Just over one year ago, I walked the hills of Ojai, California hoping for, if I am brutally honest with myself, one of those transcendental experiences of mystical enlightenment that many of us read about, but few of us experience. Instead, what I got was the still, soft voice within urging me to embark upon the path of yoga. It wasn’t vague, and it didn’t speak just once. Instead, it crept into my thoughts often throughout the next several days and nights, always speaking the same words, “enroll in a yoga teacher training program.”

And so I did.

I signed up for my first yoga class more than twenty years ago while I was living in southern Massachusetts and working (it was a paid program) toward a doctorate degree in molecular biology.
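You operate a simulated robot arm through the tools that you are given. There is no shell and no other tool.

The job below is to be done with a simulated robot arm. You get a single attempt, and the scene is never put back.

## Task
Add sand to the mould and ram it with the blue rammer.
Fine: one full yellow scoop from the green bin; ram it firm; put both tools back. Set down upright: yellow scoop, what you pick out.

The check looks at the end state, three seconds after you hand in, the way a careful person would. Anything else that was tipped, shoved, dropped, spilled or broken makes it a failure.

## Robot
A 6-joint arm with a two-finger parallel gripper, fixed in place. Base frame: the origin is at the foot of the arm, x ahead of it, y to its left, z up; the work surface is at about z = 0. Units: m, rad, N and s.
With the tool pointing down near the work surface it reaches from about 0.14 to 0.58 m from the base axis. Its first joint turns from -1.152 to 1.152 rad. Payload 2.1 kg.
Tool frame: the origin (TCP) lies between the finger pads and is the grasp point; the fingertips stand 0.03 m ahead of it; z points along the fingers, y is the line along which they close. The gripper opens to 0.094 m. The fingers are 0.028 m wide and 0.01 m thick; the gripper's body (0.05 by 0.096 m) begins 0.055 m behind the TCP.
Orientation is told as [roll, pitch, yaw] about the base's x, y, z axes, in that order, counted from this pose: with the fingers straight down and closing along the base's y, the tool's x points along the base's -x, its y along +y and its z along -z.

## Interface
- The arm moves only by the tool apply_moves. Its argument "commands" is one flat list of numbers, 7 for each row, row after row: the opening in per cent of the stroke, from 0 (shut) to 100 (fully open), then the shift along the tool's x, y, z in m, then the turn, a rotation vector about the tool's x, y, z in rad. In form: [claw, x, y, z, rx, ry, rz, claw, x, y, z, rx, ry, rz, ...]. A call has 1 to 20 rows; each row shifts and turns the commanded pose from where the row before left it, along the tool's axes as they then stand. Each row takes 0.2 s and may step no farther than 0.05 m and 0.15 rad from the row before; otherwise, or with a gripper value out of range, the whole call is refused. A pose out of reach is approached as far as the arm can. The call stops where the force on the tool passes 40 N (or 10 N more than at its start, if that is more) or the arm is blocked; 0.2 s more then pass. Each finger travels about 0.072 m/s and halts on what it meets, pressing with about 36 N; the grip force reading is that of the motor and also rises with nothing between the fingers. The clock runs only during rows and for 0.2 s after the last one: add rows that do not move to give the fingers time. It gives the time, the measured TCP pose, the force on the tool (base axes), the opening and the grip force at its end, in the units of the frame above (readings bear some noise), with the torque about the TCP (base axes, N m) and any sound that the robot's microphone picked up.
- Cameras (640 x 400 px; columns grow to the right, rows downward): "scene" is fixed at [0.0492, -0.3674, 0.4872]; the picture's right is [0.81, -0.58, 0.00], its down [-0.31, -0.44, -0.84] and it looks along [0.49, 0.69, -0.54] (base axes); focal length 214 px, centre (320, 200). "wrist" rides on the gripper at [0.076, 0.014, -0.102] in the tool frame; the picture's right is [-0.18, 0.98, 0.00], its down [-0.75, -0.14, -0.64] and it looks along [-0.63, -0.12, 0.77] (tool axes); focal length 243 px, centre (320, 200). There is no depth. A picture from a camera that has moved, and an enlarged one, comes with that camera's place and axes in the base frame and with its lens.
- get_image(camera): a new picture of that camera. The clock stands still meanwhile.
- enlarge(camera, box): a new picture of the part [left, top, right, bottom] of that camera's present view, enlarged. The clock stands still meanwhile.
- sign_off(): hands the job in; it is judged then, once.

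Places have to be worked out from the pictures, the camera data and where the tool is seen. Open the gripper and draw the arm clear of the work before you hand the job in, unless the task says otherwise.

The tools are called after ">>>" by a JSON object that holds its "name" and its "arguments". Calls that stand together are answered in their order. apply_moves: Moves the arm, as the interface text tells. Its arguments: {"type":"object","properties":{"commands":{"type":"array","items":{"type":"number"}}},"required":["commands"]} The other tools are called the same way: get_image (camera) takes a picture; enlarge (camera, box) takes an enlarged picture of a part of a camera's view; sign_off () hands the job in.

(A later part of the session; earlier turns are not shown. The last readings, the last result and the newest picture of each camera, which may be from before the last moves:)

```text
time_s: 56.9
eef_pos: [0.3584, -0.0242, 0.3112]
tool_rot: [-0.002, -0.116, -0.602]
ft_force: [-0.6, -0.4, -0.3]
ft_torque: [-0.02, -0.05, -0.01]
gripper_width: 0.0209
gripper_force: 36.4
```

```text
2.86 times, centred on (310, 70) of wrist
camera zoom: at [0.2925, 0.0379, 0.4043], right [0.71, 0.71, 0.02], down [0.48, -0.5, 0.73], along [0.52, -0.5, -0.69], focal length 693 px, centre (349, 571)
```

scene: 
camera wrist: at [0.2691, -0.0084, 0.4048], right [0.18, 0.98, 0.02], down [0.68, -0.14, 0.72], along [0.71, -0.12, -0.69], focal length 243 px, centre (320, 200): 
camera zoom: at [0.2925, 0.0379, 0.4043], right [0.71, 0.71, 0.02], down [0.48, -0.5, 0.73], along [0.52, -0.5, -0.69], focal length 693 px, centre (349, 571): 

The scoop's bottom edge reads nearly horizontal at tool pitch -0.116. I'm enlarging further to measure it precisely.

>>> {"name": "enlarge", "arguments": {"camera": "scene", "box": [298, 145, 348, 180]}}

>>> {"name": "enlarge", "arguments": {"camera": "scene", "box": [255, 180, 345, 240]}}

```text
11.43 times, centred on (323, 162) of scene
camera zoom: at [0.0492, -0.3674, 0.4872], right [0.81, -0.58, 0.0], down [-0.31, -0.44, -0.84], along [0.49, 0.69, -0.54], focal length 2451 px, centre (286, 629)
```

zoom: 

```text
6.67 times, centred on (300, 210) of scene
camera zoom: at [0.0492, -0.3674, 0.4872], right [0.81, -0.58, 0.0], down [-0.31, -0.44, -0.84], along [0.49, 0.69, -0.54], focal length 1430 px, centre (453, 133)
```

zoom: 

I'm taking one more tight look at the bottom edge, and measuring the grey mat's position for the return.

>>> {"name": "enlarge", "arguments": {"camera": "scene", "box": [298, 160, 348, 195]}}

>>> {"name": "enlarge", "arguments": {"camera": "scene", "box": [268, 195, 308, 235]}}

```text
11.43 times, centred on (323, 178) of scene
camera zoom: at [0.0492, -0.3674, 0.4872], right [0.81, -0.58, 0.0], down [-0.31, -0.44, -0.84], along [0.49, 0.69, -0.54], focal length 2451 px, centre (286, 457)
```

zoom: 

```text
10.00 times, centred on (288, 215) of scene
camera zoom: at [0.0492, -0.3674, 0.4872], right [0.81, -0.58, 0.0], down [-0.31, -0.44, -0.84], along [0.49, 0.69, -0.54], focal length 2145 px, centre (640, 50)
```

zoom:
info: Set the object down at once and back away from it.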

The yoga class, I told myself and the instructor, was my outlet. A means to destress the stressed mind. I had no intention, twenty years ago, or even one year ago, of ever teaching yoga, but just practicing it from time to time for a little more balance and peace as I went about my daily life.

The funny thing is, the inner voice, as it always is, was trying to talk to that much younger self who thought she was going to be a geneticist one day. It was not soft, though, but loud. It would wake me from sleep (I was too stubborn to hear it by day), stepping outside of my body to press against my ear before it yelled whispered my name, Alethea! 

For Truth.

We don’t truly hear the voice of the true self, though, until we are ready to. And, thankfully, I don’t regret not listening to it those many years ago, because I know I was not ready to hear what it had to say. There was too much learning to do. Too much holding onto before I let go.

Now I find myself sitting on the sofa, with two dogs I never thought I would have as beloved companions bookending me. I am typing away on a computer while my stomach flutters with excitement. Tonight I will be teaching my first yoga class to teens. I am only halfway through my 200 hours of yoga teacher training, yet this is where the asking, How may I serve and Please show me the way has brought me. And, it feels like home. I can’t tell you what tomorrow will bring, or even what later in the day will bring when I am standing in a room filled with thirteen and fourteen-year-olds. What I can tell you is that it feels like Truth.